If the “devastating circumstances being experienced by the poultry industry” continue, Astral warned that it will have to consider a “more permanent downsizing of production”.

A statement posted on Astral’s web site said: “The prospects contained in the interim results for the six months to end March 2016, which were published on 16 May 2016, alerted shareholders to the negative impact that high feed costs, poultry imports and the weak consumer market would have on the results of the group. During the third quarter ended 30 June 2016, the above-mentioned factors have had a detrimental effect on the results of the group, with the impact more severe than originally anticipated.”

Feed costs have continued to escalate following the impact of drought conditions on domestic maize crops, Astral said. “This is expected to continue into 2017 until projections of a better maize crop for the new 2016-2017 planting season materialise.”

Meanwhile, over the same period, “there were also record levels of poultry imports which added to the existing surplus of poultry stock in the country”, the company said. “This, together with a consumer market that is under pressure, resulted in downward pressure on selling prices in order to sell the ongoing production of chicken.”

The tough trading conditions have already led to a number of mid- to large-sized independent poultry producers having severe financial distress and they “are either currently in the process of closing down their businesses, or are going into business rescue”, Astral said.

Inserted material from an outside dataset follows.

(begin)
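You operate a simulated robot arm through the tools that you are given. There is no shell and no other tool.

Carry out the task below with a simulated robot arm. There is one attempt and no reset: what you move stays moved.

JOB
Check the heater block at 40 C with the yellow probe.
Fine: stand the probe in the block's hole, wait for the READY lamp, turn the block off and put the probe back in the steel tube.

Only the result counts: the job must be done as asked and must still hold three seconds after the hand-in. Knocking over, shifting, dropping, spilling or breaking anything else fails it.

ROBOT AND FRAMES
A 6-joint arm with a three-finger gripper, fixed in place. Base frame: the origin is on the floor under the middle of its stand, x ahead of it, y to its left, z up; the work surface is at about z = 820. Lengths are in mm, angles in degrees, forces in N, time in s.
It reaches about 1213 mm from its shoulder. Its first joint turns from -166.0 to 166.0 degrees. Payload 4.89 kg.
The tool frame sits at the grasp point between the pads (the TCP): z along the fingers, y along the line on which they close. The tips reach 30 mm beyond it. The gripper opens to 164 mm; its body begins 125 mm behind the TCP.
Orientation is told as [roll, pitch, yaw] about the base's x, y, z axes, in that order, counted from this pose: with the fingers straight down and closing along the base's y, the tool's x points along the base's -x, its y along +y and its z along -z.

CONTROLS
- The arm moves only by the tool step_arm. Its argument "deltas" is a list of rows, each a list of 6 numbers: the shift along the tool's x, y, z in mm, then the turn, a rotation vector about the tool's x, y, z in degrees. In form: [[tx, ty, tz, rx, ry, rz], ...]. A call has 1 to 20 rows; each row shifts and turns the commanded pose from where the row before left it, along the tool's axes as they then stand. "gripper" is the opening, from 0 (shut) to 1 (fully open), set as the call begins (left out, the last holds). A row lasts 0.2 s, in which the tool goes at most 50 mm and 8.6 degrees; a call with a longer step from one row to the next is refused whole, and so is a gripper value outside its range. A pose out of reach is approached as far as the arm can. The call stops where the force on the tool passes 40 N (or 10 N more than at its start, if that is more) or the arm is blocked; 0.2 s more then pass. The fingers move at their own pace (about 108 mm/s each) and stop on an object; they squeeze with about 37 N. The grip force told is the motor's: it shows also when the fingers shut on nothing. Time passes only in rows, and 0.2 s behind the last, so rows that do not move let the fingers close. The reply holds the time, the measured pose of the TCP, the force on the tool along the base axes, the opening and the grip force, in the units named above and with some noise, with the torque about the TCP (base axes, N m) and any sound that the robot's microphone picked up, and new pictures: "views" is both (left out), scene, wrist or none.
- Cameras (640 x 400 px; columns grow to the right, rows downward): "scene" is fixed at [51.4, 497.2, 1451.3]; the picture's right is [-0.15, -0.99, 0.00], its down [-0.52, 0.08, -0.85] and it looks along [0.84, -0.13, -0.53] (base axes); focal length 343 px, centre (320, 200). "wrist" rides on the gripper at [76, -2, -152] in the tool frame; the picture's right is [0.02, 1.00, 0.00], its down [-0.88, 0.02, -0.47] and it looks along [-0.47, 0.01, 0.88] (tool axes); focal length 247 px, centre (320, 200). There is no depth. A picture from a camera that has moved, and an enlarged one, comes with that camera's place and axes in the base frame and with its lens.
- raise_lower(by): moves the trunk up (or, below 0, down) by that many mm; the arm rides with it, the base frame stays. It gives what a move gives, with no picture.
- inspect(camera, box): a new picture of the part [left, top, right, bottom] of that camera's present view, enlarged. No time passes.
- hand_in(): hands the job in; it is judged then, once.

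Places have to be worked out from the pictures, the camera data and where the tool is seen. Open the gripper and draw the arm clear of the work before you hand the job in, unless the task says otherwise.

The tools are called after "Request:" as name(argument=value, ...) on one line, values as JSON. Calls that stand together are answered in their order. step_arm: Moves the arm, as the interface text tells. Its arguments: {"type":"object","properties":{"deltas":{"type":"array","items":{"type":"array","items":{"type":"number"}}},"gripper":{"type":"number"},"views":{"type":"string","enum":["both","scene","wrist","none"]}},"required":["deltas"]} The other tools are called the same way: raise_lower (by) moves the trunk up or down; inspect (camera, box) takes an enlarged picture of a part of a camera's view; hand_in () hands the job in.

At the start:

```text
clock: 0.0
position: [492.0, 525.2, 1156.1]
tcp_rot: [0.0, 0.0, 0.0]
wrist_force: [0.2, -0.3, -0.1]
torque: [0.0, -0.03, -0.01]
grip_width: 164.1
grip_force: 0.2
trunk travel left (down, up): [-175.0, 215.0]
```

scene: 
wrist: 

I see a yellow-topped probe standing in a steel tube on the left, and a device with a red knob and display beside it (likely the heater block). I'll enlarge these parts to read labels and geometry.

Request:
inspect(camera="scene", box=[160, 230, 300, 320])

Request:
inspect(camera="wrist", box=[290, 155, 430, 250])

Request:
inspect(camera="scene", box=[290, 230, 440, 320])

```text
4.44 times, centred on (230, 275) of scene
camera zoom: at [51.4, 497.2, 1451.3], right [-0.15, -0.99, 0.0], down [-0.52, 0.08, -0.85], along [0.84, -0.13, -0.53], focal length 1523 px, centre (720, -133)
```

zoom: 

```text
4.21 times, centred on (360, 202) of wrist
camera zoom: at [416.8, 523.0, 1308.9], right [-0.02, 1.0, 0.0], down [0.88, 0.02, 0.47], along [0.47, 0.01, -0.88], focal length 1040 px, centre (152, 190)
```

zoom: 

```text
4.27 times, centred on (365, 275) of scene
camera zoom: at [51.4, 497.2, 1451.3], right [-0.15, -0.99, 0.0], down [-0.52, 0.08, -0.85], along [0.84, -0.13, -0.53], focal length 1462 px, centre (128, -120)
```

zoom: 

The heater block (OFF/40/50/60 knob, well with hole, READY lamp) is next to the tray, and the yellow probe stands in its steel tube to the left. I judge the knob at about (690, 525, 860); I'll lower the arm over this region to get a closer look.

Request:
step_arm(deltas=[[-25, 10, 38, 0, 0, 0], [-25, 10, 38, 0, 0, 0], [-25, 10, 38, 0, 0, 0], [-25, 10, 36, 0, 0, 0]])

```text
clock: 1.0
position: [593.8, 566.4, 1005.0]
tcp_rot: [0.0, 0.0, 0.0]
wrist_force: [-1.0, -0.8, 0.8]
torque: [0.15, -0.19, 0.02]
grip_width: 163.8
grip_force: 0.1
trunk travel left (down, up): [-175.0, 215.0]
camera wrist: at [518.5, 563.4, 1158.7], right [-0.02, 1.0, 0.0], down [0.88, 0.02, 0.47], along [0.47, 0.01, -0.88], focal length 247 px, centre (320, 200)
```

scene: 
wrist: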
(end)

However, the group said it had implemented an import programme for maize “to mitigate the risk of physical shortages of the commodity, as well as to counter the continuous cost increases of local maize with the cost of this maize at import parity”.

Meanwhile, Astral said it could offer no guidance at this time on the impact of the situation on its results for the year.

Astral Foods, the South African poultry group, has reported lower first-half earnings.

In March, Astral Foods trimmed its forecast for half-year headline earnings per share, citing increased costs and lower demand.

In May, Astral posted headline earnings of ZAR299m (US$19.2m) for the six months to the end of March, down from ZAR387m a year earlier. Headline earnings per share were 774 cents, a fall of 23% year-on-year. The company said then that poultry feed prices had risen almost 14% during the period.